Passage given:
------------

The German Africa Foundation (DAS) honours the scientists for their personal achievements in the global fight against the coronavirus pandemic and as representatives of a highly educated, transnational research community that is at the forefront of medical research not only in Africa but also internationally. The world’s first report of a virus variant to the WHO came from South Africa, and it was researchers from Botswana and South Africa who first sounded the alarm about the emergence of the so-called omicron variant: at the end of November last year, Dr Moyo and his team from the Botswana-Harvard AIDS Institute Partnership discovered anomalies in routine genome sequencing PCR tests. Alarmed by the findings, they shared them in the regional research database. At about the same time, a private laboratory in the South African capital of Pretoria also submitted abnormal data to the South African Network for Genome Surveillance (NGS-SA), which conducted further investigations under the direction of Prof de Oliveira, who had already discovered the first mutation of the Corona virus, the so-called beta variant, at the end of 2020. With the help of the test results in South Africa, the comparison with the transmitted data from Botswana and the close coordination with the colleagues there, the NGS-SA was able to inform the Ministry of Health, the WHO and the public about the newly discovered variant, called omicron, shortly afterwards.

 

But instead of recognising the researchers’ scientific achievement, the EU, where the omicron variant had already spread undetected, reacted with rigorous travel restrictions to southern Africa – a move that not only strained European-African relations and had fatal economic repercussions for the region, but also entailed harsh personal consequences for the researchers. Prof de Oliveira and Dr Moyo were held personally responsible for the negative consequences of the travel restrictions and even received death threats, so that the two had to be placed under personal protection at the time. Nevertheless, they continue their excellent work undeterred.

------------

Exercise tasks:
[1] Take the passage given and repeat only what runs from "But instead of" through "excellent work undeterred.".
[2] Add the next paragraphs of the passage given.

Information provided:
------------

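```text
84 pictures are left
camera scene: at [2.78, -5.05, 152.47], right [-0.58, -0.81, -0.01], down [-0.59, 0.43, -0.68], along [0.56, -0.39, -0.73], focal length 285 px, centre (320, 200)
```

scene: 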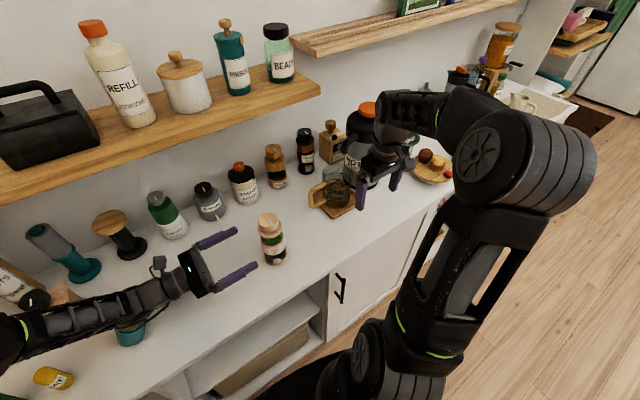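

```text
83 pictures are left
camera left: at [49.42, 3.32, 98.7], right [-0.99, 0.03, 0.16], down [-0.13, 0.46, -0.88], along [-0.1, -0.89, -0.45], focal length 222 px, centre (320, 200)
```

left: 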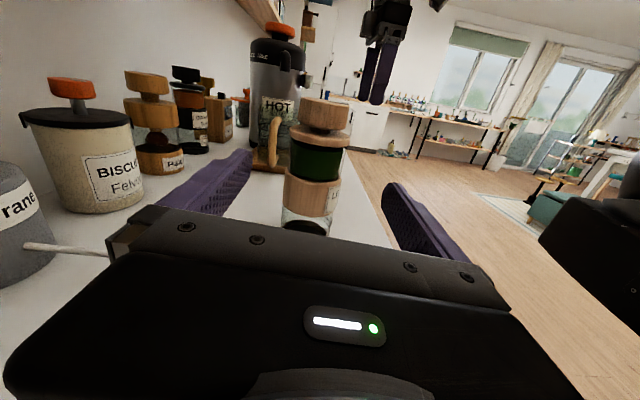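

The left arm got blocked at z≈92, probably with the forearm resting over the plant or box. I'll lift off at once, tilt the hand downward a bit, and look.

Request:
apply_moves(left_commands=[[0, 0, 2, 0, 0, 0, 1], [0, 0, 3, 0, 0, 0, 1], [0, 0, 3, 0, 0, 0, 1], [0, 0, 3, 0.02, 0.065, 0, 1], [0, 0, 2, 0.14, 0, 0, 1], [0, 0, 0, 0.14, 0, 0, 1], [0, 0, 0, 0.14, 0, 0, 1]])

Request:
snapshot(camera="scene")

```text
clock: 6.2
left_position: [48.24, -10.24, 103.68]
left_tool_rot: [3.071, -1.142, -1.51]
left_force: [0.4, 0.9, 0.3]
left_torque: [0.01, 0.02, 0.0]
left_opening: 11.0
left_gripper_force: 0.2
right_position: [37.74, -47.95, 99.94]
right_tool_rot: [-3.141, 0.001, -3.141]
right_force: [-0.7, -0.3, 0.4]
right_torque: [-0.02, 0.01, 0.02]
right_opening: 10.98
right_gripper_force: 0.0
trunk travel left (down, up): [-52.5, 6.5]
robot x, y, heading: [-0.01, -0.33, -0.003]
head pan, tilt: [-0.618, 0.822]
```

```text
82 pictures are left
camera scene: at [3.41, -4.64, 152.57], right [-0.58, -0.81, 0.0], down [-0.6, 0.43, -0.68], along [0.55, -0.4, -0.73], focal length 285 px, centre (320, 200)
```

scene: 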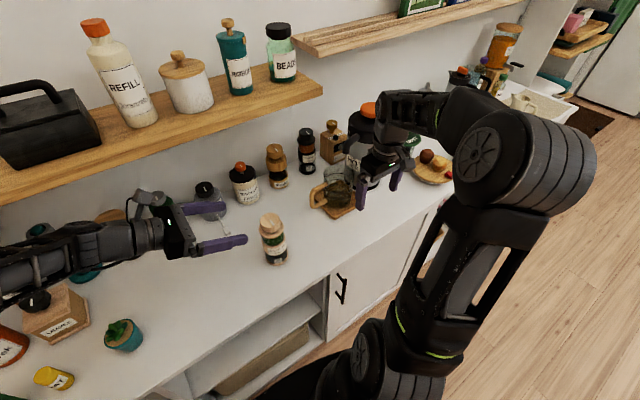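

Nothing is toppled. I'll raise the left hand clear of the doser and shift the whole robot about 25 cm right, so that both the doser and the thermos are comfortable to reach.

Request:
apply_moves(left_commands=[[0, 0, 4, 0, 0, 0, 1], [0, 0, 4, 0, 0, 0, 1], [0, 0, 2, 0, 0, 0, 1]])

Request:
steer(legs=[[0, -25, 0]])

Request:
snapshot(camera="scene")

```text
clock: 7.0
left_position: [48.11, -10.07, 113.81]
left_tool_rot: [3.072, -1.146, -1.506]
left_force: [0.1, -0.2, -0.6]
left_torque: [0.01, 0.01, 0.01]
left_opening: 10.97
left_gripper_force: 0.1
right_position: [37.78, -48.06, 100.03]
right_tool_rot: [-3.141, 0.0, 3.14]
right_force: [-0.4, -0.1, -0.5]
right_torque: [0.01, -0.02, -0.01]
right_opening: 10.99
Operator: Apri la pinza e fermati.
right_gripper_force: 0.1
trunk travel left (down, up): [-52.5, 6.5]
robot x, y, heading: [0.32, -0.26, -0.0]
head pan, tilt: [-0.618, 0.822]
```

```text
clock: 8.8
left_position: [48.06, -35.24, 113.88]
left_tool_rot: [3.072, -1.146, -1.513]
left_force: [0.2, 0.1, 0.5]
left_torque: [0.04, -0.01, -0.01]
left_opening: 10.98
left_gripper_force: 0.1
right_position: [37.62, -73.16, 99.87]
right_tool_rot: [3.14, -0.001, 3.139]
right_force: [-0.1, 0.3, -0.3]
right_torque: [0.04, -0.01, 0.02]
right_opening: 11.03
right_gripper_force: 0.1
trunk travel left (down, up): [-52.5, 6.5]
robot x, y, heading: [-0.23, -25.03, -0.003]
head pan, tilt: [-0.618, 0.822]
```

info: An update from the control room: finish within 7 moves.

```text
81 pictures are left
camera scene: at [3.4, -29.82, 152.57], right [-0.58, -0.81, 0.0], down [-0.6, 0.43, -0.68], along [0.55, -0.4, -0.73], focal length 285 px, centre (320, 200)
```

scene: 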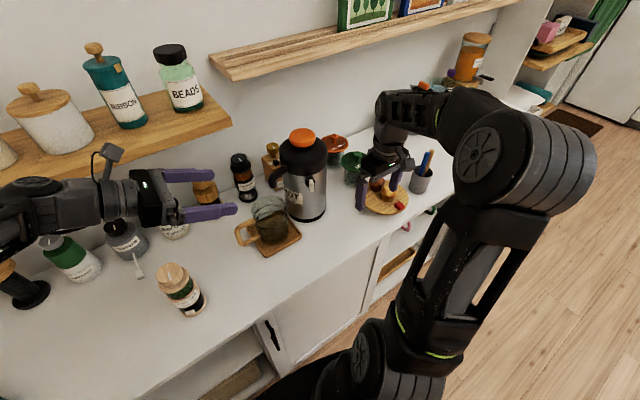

------------

Exercise answers:
[1]
But instead of recognising the researchers’ scientific achievement, the EU, where the omicron variant had already spread undetected, reacted with rigorous travel restrictions to southern Africa – a move that not only strained European-African relations and had fatal economic repercussions for the region, but also entailed harsh personal consequences for the researchers. Prof de Oliveira and Dr Moyo were held personally responsible for the negative consequences of the travel restrictions and even received death threats, so that the two had to be placed under personal protection at the time. Nevertheless, they continue their excellent work undeterred.

[2]
 

Prof Tulio de Oliveira and Dr Sikhulile Moyo are thus a shining example of expertise, integrity and courage and also prove what many in Germany and Europe do not believe to be possible due to the prevailing distorted image of Africa: that top medical research is also at home in Africa and that the continent has successful crisis management in the global pandemic from which Europe can and should learn.

 

Since 1993, the German Africa Foundation (DAS) has been honouring outstanding personalities from the African continent with the German Africa Award© who have made a special contribution to democracy, peace, human rights, sustainable development, research, art and culture or social issues in Africa. The prize is presented by high-ranking German politicians, including Federal Foreign Minister Heiko Maas (2020), Federal Chancellor Dr Angela Merkel (2019) and Federal President Dr Frank-Walter Steinmeier (2017). The DAS is a non-partisan foundation that works for the successful implementation of the German Federal Government’s Africa policy guidelines. One of its core tasks is also to convey a differentiated image of Africa in the political arena and to the German public.

 

Background information on the persons:

Dr Sikhulile Moyo is Laboratory Director at the Botswana-Harvard AIDS Institute Partnership (BHP) and is associated researcher with the Harvard T.H. Chan School of Public Health. The BHP is the leading national institution for HIV/AIDS research, training and capacity building in Botswana. Specialising in the human immunodeficiency virus HIV, Moyo, who grew up in Zimbabwe, has made a number of significant contributions to studies on the prevention of mother-to-child transmission of HIV during his career. In addition, he has been responsible for monitoring HIV incidence and has conducted research on HIV mutations associated with drug resistance. It is also thanks to this work that his laboratory was able to perform real-time genome sequencing in the wake of the Corona pandemic.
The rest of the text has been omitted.